We have been and will continue to be an advocate for new nuclear, however, as I emphasized many times, new nuclear in America faces multiple challenges that are not faced in other countries where it enjoys strong, sovereign support. Challenges include low demand and gas prices, increasing cost to build, the lack of adequate federal energy security and carbon policy, and a flawed federal loan guarantee process that ultimately proved unworkable for Constellation.
Notwithstanding our exit from UniStar, it is important to recognize that hundreds of people at Constellation, EDF, and UniStar have spent considerable time and effort and made sacrifices to lay foundation for new nuclear in America. That is why we are pleased that one important outcome of our agreement is that this foundation will remain in place, though now solely in EDF’s hands. For EDF and the French government, new nuclear in the United States and other countries represents both an industrial and a national imperative and we wish them well in their pursuit.
Turning our attention to our businesses, let’s now talk about some highlights that occurred during the quarter.
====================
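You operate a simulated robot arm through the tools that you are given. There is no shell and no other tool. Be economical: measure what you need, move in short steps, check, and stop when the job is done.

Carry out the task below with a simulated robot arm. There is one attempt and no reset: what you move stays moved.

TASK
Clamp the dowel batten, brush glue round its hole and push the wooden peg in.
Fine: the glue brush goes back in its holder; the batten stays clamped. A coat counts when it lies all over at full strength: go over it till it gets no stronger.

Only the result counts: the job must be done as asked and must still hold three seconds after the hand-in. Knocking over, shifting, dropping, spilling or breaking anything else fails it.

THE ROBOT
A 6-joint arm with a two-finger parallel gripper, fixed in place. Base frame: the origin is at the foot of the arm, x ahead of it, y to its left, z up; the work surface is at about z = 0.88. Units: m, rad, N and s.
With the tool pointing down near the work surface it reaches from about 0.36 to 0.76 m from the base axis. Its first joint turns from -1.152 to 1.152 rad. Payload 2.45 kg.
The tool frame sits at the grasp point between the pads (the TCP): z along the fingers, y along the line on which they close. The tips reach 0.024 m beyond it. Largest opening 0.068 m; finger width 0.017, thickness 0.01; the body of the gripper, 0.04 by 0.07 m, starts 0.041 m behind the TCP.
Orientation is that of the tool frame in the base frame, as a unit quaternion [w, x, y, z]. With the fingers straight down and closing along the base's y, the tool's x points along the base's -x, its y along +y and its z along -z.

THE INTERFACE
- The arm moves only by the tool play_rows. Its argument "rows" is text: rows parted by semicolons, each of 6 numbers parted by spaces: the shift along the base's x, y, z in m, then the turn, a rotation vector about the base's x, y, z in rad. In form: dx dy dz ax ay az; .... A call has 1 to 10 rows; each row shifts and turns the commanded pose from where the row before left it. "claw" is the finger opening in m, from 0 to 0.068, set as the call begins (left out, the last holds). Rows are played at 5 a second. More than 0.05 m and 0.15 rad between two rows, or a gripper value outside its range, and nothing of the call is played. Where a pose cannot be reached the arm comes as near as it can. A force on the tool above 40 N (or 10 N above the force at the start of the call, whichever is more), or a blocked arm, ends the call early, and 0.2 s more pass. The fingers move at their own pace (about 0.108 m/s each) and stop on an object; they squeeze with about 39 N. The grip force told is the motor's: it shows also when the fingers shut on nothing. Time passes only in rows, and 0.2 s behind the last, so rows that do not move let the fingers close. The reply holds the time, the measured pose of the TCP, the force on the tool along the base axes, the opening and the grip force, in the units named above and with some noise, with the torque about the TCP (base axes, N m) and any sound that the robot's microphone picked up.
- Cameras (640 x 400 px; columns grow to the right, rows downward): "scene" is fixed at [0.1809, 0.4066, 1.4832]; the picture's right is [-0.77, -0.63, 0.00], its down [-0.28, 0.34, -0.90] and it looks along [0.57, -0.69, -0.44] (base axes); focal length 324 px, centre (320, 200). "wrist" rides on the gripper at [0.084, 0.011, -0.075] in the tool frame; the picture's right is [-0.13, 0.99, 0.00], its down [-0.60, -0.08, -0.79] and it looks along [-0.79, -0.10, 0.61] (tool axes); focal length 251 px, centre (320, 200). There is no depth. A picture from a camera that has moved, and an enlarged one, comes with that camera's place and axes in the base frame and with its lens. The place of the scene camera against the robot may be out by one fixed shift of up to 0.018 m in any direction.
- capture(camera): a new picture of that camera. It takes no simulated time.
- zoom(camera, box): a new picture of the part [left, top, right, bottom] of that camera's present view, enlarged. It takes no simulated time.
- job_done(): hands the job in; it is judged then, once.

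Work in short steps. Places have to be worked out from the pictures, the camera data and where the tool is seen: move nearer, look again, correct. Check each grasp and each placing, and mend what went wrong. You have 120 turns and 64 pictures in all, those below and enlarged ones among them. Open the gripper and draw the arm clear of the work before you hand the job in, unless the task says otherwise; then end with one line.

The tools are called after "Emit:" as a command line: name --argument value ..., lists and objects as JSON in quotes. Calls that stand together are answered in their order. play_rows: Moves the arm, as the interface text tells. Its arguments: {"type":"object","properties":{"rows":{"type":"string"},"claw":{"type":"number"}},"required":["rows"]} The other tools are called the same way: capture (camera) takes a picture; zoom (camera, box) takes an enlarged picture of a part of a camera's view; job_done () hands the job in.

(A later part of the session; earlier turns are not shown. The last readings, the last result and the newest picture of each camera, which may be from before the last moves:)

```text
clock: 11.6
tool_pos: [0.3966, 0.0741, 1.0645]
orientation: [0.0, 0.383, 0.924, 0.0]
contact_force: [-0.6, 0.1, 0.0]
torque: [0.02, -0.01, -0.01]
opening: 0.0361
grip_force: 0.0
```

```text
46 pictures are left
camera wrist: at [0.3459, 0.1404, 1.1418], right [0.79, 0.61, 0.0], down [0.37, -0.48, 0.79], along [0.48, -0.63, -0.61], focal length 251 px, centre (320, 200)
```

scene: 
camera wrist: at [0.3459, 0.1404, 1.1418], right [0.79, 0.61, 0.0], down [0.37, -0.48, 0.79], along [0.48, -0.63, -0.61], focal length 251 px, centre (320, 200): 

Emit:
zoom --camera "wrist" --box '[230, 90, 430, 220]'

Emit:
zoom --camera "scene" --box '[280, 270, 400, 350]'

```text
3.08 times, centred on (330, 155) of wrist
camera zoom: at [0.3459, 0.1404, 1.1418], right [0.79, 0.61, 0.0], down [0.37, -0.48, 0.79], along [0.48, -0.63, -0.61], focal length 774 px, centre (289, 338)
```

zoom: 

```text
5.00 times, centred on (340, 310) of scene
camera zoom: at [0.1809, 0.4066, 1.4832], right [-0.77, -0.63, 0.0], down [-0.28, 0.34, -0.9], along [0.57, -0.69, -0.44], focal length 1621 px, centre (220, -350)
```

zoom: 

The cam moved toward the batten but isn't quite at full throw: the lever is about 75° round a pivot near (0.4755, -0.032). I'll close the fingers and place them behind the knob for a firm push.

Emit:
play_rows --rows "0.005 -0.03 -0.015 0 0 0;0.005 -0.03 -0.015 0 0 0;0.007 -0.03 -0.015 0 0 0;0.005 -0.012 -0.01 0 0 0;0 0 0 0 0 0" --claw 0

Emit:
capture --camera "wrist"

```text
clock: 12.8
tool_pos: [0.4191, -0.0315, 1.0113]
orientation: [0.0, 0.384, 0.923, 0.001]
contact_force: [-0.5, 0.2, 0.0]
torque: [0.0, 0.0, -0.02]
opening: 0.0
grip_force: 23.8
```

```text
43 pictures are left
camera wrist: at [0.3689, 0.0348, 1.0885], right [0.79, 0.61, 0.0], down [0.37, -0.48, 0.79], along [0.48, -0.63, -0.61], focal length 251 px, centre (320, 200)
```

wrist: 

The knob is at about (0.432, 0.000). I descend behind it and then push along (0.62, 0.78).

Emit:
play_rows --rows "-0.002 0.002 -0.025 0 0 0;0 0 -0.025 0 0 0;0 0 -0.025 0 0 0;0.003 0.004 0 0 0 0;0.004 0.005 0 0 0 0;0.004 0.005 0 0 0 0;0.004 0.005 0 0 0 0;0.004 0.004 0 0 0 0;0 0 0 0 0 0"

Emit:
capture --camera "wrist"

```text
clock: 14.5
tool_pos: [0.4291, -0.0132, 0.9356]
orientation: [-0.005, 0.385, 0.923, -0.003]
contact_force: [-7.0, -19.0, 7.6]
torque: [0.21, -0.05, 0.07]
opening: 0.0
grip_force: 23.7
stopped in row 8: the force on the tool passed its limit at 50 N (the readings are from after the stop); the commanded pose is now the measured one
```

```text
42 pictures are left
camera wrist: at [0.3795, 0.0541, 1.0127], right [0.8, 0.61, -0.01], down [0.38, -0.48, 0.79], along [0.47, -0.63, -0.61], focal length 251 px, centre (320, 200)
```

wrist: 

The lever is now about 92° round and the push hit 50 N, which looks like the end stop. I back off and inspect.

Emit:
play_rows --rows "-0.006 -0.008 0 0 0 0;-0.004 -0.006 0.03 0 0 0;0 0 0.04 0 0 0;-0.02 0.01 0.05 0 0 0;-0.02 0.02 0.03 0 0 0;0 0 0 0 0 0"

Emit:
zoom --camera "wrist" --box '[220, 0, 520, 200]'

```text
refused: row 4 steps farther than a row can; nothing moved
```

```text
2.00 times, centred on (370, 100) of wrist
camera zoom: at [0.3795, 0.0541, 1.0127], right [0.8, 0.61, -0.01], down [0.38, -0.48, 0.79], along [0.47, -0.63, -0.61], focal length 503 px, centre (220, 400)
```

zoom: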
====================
Advancing our strategy to purchase new generation assets, earlier this month a judge officially approved Constellation as the stalking-horse bidder for the Boston Generating fleet in New England. This fleet will support our retail and wholesale load serving businesses. This, in addition to the Navasota plants we acquired earlier this year, would complete the company’s previously stated plans to use approximately $1 billion of cash on hand to acquire generation plants. If our bid is successful, we will have added approximately 4800 megawatts of gas-fired generation to our portfolio during 2010.
In September, we announced the acquisition of CPower, adding 850 megawatts of demand response capacity to our portfolio, which more than doubles the size of our load response business. This makes us the second largest provider in the commercial and industrial competitive markets. This acquisition provides us with a proven platform which includes many new customers and partner networks located in electric choice markets. We expect to sell power and other products to these new customers.